K-REP BANK LIMITED v GEORGE A. SINO T/A JONE BROOKS CONS. LTD [2011] KEHC 747 (KLR) | Stay Of Execution | Esheria

K-REP BANK LIMITED v GEORGE A. SINO T/A JONE BROOKS CONS. LTD [2011] KEHC 747 (KLR)

Full Case Text

REPUBLIC OF KENYA

IN THE HIGH COURT OF KENYA

AT KISUMU

CIVIL APPEAL NOS. 140, 141, 142 & 143 OF 2011

K-REP BANK LIMITED.......................................................................................APPELLANT

VERSUS

GEORGE A. SINO T/AJONE BROOKS CONS. LTD.....................................RESPONDENT

RULING

The applicant’s application is dated 27th September 2011 praying for the following orders:-

(i)That a stay of proceedings in Misc Civil Application No. 16 of 2011 be and is hereby granted pending the hearing and determination of this application

(ii)That a stay of execution in Misc Civil Application No. 16 of 2011 be granted pending the hearing and determination of the appeal.

(iii)That costs of this application be provided for.

The same is supported by affidavit of one Josephine Musembi when this matter came up for hearing it was mutually agreed by the counsels for both the applicant and the respondent that the outcome of this application shall apply in equal force to the following other files namely Kisumu Civil Application No. 141, 142 and 143 of 2011.

From the averments in the affidavit of Josephine Musembi all that the applicant is asking for is stay pending an appeal which they have preferred against the respondent in this court. The same is as a result of taxation proceedings before the lower court.   The respondent did file grounds of opposition in opposing the said notice of motion.

I have perused the application carefully together with the annexures thereon.   I have further seen the grounds in opposition of the said application and further heard the able counsels for both parties.

Under the provisions of order 42 (1) and (2), this court shall grant stay only if it’s satisfied that there is sufficient grounds to do so and in particular that there is a good ground of appeal and that if stay isn’t granted the appellant may suffer substantial loss. It has to satisfy also the preconditions of security.

The Ruling in the lower court was delivered on 7th September 2011.   The applicant’s vide the provisions of Rule 55 (4) of the Auctioneers Rules 1997 which states:-

“An application from a decision of a registrar or a magistrate or the Board under Sub Rules (2) and (3) shall be to a judge in Chambers.”

55 (5) The Memorandum of Appeal by way of Chamber Summons setting out the grounds of the appeal shall be filed within seven (7) days of the decision of the registrar or magistrate”.

The Ruling in the lower court was decided on 7th September 2011. Seven (7) days would mean at least by 14th September 2011 the applicant ought to have filed the said appeal.
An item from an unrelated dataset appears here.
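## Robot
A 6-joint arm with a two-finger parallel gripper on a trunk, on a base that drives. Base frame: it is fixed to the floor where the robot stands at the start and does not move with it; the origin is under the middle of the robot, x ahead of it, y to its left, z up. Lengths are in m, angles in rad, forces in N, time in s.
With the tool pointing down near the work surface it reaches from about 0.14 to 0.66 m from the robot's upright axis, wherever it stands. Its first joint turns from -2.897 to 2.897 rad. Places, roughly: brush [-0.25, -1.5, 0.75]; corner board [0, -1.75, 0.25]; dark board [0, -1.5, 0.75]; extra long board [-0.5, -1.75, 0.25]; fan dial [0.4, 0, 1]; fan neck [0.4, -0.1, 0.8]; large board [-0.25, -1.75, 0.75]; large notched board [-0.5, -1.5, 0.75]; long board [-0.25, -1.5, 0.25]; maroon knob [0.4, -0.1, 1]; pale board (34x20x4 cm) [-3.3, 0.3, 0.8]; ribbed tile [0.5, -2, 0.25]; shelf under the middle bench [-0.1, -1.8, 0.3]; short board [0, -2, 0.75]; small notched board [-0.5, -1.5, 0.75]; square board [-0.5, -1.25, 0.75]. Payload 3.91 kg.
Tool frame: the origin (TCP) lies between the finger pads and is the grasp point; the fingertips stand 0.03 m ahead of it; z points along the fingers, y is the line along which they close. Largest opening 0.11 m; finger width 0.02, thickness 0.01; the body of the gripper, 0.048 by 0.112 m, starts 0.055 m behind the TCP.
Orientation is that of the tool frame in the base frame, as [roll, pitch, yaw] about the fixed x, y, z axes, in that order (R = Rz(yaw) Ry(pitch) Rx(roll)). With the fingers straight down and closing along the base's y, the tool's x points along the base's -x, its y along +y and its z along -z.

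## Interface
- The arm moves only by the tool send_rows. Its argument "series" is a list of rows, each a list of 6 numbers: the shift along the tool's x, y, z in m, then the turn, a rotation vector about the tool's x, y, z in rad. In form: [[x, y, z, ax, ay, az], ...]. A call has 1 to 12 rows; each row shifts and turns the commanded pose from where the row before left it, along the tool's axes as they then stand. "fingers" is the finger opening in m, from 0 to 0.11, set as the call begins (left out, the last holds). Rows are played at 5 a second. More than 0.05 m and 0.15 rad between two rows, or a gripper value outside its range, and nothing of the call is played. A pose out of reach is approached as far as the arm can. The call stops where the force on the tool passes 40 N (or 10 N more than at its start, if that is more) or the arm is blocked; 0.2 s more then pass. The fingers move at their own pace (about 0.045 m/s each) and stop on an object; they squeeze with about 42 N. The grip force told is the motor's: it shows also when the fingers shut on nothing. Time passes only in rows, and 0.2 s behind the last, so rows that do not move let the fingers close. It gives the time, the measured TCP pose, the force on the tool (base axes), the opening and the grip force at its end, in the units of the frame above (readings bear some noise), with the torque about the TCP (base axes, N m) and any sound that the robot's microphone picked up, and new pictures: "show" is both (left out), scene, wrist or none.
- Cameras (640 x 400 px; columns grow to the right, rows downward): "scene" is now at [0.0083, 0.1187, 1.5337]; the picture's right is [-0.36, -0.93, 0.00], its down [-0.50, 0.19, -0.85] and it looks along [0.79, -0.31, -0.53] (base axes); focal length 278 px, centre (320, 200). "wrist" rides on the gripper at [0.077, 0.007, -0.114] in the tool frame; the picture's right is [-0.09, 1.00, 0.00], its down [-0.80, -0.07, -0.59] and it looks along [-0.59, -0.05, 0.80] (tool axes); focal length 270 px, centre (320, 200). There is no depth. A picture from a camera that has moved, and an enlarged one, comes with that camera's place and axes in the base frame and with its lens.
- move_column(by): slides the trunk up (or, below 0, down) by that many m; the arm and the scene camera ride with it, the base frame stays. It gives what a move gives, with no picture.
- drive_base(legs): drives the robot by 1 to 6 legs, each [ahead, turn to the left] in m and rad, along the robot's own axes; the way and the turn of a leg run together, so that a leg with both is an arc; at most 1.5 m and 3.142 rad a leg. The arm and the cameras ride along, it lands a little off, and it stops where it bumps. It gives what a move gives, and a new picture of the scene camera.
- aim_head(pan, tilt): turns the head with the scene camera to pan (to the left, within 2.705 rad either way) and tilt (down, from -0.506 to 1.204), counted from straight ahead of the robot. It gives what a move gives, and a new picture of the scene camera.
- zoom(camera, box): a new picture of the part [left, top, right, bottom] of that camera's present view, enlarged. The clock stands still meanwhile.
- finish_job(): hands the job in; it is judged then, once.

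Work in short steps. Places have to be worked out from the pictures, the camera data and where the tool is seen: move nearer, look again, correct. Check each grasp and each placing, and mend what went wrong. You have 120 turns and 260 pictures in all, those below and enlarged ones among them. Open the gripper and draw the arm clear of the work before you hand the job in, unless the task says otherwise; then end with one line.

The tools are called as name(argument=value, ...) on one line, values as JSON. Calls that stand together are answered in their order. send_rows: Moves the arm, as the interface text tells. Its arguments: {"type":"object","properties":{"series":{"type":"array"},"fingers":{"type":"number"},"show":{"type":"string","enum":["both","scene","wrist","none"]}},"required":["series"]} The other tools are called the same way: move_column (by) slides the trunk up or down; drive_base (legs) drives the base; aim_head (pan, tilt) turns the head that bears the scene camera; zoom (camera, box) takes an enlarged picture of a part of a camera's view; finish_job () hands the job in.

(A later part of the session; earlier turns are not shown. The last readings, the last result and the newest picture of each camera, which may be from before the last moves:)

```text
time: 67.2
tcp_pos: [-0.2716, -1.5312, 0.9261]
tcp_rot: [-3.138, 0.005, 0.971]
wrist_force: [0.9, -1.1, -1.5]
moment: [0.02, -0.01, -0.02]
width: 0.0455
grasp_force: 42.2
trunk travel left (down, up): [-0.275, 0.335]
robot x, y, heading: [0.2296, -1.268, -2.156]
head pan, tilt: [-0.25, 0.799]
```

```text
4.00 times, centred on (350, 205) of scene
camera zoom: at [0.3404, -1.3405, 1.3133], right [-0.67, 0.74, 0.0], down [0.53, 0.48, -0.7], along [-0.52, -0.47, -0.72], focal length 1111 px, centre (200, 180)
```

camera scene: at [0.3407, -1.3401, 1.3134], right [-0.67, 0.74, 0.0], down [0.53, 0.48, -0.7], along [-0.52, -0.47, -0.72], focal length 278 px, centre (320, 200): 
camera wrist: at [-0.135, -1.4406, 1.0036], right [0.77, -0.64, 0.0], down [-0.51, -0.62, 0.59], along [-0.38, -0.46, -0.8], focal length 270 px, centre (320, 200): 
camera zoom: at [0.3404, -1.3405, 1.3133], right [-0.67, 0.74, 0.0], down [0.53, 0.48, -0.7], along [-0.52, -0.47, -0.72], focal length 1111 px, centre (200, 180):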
The Appellant filed it’s Memorandum of Appeal on 28th September 2011 clearly the same doesn’t comply with Rule 55 quoted above.   My assumption is that the applicant filed the same as though it was a normal Civil suit process.   It must be emphasized that what was in contention in the lower court was an Auctioneers bill which had been filed by way of a Miscellaneous Application.   If indeed the legislature intended that the appeal from the registrar or the magistrate be filed in the normal procedure under Order 42 of the Civil Procedure Act then it would have provided the means under Rule 55 of the Auctioneer Rules 1997.   For the above reason this application ought to fail.

It has been argued by the counsel for the applicant that the respondent is incapable of repaying the money if the sum already deposited in court is released to the applicant.   This presumption is wrong. No affidavit of means of the respondent has been adduced to show that indeed the respondent is incapable of paying back.   Needless to say, since there is no such appeal on record it shall be pointless at this juncture to stop the respondent from enjoying the fruits of his labour.   Perhaps if the applicant had satisfied me that it had valid appeal on record I would have considered.

My attention is drawn to the provisions of Section 159 (d) of now new constitution where it states:-

“Justice shall be administered without undue regard to procedural technicalities”.

In the instant case, the applicant has not brought itself to at least a proper perview of the rules.It’s far away and with due respect this very relevant Section of our constitution cannot salvage the applicant’s application.   I therefore dismiss the applicant’s application with costs to the respondent. Any earlier order of this court is vacated.

Orders accordingly.

Dated, signed and delivered this 26th day of October 2011.